* TASK REQUIREMENTS
Return all the data below as it stands, minus the pictures.

#### MATERIAL PROVIDED ####

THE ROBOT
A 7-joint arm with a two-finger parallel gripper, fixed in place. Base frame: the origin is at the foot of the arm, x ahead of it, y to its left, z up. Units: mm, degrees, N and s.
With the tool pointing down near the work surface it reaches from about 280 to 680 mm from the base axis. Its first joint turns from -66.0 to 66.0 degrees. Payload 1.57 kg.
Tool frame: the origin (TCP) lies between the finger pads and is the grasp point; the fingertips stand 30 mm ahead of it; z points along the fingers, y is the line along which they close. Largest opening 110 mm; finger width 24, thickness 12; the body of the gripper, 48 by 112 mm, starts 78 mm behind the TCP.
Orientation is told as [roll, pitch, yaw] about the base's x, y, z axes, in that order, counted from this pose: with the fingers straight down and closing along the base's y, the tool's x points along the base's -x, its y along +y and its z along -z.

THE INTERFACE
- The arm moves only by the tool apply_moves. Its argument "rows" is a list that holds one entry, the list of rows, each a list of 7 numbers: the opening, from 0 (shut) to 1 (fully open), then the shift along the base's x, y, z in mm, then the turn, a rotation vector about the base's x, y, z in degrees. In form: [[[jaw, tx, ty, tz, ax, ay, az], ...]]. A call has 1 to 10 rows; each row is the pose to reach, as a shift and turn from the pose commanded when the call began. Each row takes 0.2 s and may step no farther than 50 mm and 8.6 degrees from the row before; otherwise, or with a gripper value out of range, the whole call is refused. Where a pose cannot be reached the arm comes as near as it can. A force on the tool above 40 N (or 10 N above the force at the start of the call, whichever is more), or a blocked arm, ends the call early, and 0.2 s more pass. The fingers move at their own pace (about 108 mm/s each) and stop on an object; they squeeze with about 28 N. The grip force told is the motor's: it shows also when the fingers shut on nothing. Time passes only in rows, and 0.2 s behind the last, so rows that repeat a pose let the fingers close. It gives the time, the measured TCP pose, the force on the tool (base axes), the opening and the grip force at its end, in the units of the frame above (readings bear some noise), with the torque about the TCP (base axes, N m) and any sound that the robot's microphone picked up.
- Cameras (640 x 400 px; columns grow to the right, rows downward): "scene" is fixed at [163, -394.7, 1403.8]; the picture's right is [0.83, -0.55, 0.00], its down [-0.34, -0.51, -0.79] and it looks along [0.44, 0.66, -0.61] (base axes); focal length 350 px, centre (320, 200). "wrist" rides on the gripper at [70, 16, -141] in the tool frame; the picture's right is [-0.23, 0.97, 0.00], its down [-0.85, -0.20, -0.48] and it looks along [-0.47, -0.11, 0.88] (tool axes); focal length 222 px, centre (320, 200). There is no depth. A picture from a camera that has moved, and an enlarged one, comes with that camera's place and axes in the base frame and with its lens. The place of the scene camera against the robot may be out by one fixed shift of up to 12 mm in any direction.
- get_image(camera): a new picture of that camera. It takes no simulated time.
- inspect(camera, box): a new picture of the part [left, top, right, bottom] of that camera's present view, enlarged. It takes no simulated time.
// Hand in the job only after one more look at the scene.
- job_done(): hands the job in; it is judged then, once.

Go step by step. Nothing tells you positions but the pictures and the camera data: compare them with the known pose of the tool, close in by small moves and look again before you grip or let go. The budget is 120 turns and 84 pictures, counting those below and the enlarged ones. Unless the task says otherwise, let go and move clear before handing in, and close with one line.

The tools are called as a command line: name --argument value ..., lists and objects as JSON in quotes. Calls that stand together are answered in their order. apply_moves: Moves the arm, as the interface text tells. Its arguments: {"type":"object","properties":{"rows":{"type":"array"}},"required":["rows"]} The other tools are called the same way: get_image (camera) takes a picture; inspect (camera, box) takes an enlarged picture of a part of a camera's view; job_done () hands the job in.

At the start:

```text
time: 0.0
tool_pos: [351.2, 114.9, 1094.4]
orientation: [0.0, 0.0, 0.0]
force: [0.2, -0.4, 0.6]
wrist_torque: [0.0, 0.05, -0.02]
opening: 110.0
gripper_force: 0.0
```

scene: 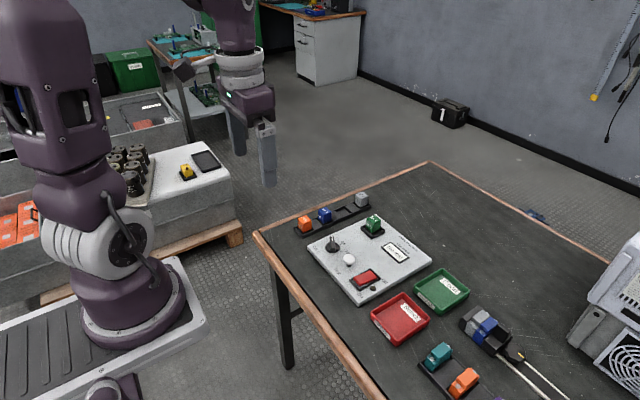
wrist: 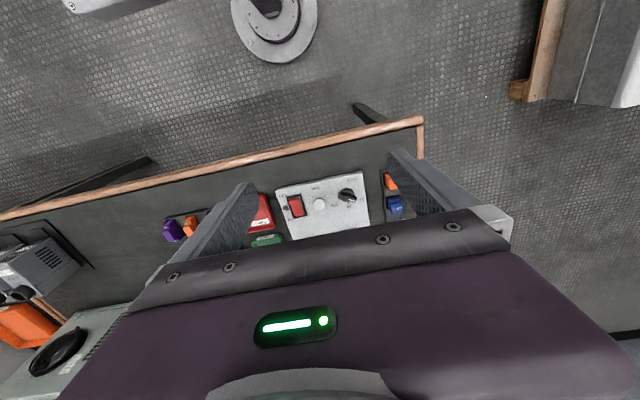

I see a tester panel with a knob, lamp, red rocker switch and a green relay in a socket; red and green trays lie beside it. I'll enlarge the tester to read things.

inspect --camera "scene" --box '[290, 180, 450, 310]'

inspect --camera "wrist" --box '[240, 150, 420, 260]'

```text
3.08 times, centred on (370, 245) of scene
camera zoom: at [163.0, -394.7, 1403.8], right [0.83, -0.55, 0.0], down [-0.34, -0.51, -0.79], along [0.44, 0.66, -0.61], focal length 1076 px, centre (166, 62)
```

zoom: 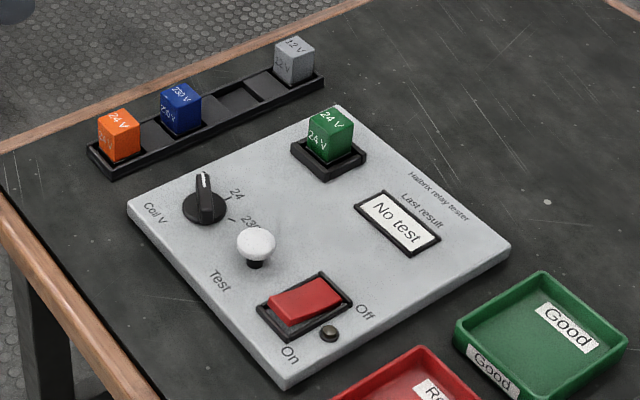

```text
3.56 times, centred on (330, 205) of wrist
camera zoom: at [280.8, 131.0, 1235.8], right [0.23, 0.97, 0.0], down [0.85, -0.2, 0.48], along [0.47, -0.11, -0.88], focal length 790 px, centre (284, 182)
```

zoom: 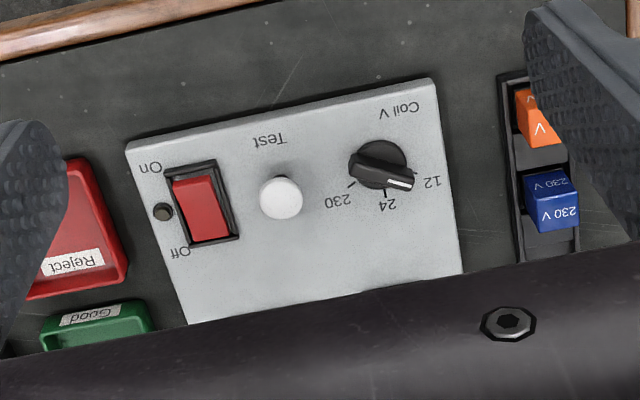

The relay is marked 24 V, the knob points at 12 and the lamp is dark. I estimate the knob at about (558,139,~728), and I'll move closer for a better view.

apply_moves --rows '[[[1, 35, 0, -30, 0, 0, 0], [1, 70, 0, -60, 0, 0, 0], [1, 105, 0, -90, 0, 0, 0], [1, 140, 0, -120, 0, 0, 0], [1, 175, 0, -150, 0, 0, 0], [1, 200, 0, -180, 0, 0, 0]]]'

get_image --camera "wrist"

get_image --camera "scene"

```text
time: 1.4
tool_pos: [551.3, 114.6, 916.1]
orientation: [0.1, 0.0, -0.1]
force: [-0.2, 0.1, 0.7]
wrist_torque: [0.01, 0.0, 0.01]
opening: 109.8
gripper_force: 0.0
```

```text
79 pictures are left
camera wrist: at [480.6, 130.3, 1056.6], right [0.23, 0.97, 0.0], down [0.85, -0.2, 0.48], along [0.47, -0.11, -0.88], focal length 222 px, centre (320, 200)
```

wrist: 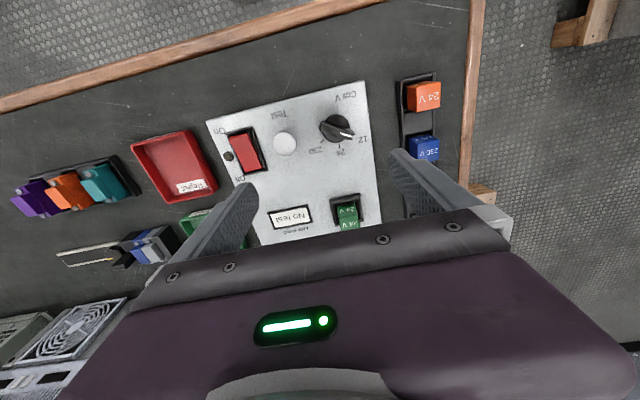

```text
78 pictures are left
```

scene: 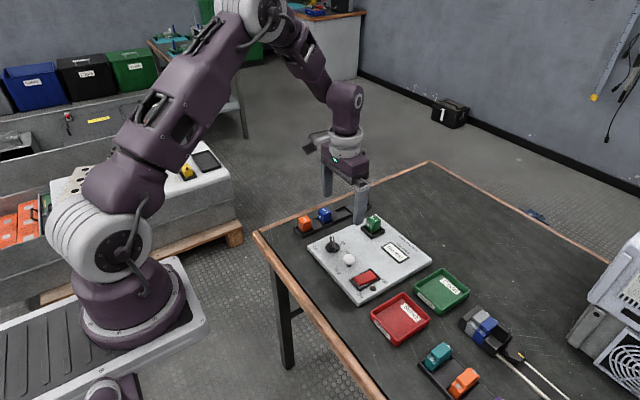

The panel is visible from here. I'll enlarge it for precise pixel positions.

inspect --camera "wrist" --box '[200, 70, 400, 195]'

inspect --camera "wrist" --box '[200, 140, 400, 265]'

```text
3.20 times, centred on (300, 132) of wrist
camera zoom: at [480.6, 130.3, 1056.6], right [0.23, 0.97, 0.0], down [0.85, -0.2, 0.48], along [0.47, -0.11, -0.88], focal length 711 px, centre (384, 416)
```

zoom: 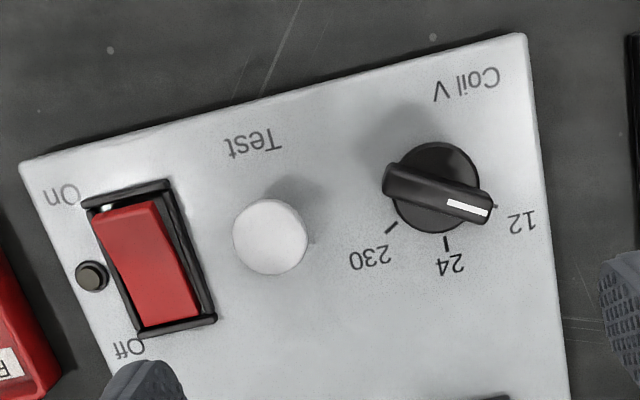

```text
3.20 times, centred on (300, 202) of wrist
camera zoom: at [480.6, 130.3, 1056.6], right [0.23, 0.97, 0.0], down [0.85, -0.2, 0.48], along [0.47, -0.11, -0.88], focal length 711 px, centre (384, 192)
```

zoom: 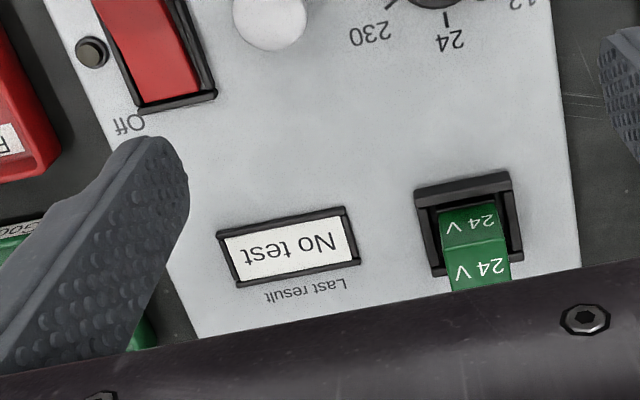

####

* EXERCISE ANSWER
THE ROBOT
A 7-joint arm with a two-finger parallel gripper, fixed in place. Base frame: the origin is at the foot of the arm, x ahead of it, y to its left, z up. Units: mm, degrees, N and s.
With the tool pointing down near the work surface it reaches from about 280 to 680 mm from the base axis. Its first joint turns from -66.0 to 66.0 degrees. Payload 1.57 kg.
Tool frame: the origin (TCP) lies between the finger pads and is the grasp point; the fingertips stand 30 mm ahead of it; z points along the fingers, y is the line along which they close. Largest opening 110 mm; finger width 24, thickness 12; the body of the gripper, 48 by 112 mm, starts 78 mm behind the TCP.
Orientation is told as [roll, pitch, yaw] about the base's x, y, z axes, in that order, counted from this pose: with the fingers straight down and closing along the base's y, the tool's x points along the base's -x, its y along +y and its z along -z.

THE INTERFACE
- The arm moves only by the tool apply_moves. Its argument "rows" is a list that holds one entry, the list of rows, each a list of 7 numbers: the opening, from 0 (shut) to 1 (fully open), then the shift along the base's x, y, z in mm, then the turn, a rotation vector about the base's x, y, z in degrees. In form: [[[jaw, tx, ty, tz, ax, ay, az], ...]]. A call has 1 to 10 rows; each row is the pose to reach, as a shift and turn from the pose commanded when the call began. Each row takes 0.2 s and may step no farther than 50 mm and 8.6 degrees from the row before; otherwise, or with a gripper value out of range, the whole call is refused. Where a pose cannot be reached the arm comes as near as it can. A force on the tool above 40 N (or 10 N above the force at the start of the call, whichever is more), or a blocked arm, ends the call early, and 0.2 s more pass. The fingers move at their own pace (about 108 mm/s each) and stop on an object; they squeeze with about 28 N. The grip force told is the motor's: it shows also when the fingers shut on nothing. Time passes only in rows, and 0.2 s behind the last, so rows that repeat a pose let the fingers close. It gives the time, the measured TCP pose, the force on the tool (base axes), the opening and the grip force at its end, in the units of the frame above (readings bear some noise), with the torque about the TCP (base axes, N m) and any sound that the robot's microphone picked up.
- Cameras (640 x 400 px; columns grow to the right, rows downward): "scene" is fixed at [163, -394.7, 1403.8]; the picture's right is [0.83, -0.55, 0.00], its down [-0.34, -0.51, -0.79] and it looks along [0.44, 0.66, -0.61] (base axes); focal length 350 px, centre (320, 200). "wrist" rides on the gripper at [70, 16, -141] in the tool frame; the picture's right is [-0.23, 0.97, 0.00], its down [-0.85, -0.20, -0.48] and it looks along [-0.47, -0.11, 0.88] (tool axes); focal length 222 px, centre (320, 200). There is no depth. A picture from a camera that has moved, and an enlarged one, comes with that camera's place and axes in the base frame and with its lens. The place of the scene camera against the robot may be out by one fixed shift of up to 12 mm in any direction.
- get_image(camera): a new picture of that camera. It takes no simulated time.
- inspect(camera, box): a new picture of the part [left, top, right, bottom] of that camera's present view, enlarged. It takes no simulated time.
// Hand in the job only after one more look at the scene.
- job_done(): hands the job in; it is judged then, once.

Go step by step. Nothing tells you positions but the pictures and the camera data: compare them with the known pose of the tool, close in by small moves and look again before you grip or let go. The budget is 120 turns and 84 pictures, counting those below and the enlarged ones. Unless the task says otherwise, let go and move clear before handing in, and close with one line.

The tools are called as a command line: name --argument value ..., lists and objects as JSON in quotes. Calls that stand together are answered in their order. apply_moves: Moves the arm, as the interface text tells. Its arguments: {"type":"object","properties":{"rows":{"type":"array"}},"required":["rows"]} The other tools are called the same way: get_image (camera) takes a picture; inspect (camera, box) takes an enlarged picture of a part of a camera's view; job_done () hands the job in.

At the start:

```text
time: 0.0
tool_pos: [351.2, 114.9, 1094.4]
orientation: [0.0, 0.0, 0.0]
force: [0.2, -0.4, 0.6]
wrist_torque: [0.0, 0.05, -0.02]
opening: 110.0
gripper_force: 0.0
```

scene: 
wrist: 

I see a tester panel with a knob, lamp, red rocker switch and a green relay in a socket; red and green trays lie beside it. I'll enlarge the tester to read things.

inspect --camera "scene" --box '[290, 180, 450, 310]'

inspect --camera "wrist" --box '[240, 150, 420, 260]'

```text
3.08 times, centred on (370, 245) of scene
camera zoom: at [163.0, -394.7, 1403.8], right [0.83, -0.55, 0.0], down [-0.34, -0.51, -0.79], along [0.44, 0.66, -0.61], focal length 1076 px, centre (166, 62)
```

zoom: 

```text
3.56 times, centred on (330, 205) of wrist
camera zoom: at [280.8, 131.0, 1235.8], right [0.23, 0.97, 0.0], down [0.85, -0.2, 0.48], along [0.47, -0.11, -0.88], focal length 790 px, centre (284, 182)
```

zoom: 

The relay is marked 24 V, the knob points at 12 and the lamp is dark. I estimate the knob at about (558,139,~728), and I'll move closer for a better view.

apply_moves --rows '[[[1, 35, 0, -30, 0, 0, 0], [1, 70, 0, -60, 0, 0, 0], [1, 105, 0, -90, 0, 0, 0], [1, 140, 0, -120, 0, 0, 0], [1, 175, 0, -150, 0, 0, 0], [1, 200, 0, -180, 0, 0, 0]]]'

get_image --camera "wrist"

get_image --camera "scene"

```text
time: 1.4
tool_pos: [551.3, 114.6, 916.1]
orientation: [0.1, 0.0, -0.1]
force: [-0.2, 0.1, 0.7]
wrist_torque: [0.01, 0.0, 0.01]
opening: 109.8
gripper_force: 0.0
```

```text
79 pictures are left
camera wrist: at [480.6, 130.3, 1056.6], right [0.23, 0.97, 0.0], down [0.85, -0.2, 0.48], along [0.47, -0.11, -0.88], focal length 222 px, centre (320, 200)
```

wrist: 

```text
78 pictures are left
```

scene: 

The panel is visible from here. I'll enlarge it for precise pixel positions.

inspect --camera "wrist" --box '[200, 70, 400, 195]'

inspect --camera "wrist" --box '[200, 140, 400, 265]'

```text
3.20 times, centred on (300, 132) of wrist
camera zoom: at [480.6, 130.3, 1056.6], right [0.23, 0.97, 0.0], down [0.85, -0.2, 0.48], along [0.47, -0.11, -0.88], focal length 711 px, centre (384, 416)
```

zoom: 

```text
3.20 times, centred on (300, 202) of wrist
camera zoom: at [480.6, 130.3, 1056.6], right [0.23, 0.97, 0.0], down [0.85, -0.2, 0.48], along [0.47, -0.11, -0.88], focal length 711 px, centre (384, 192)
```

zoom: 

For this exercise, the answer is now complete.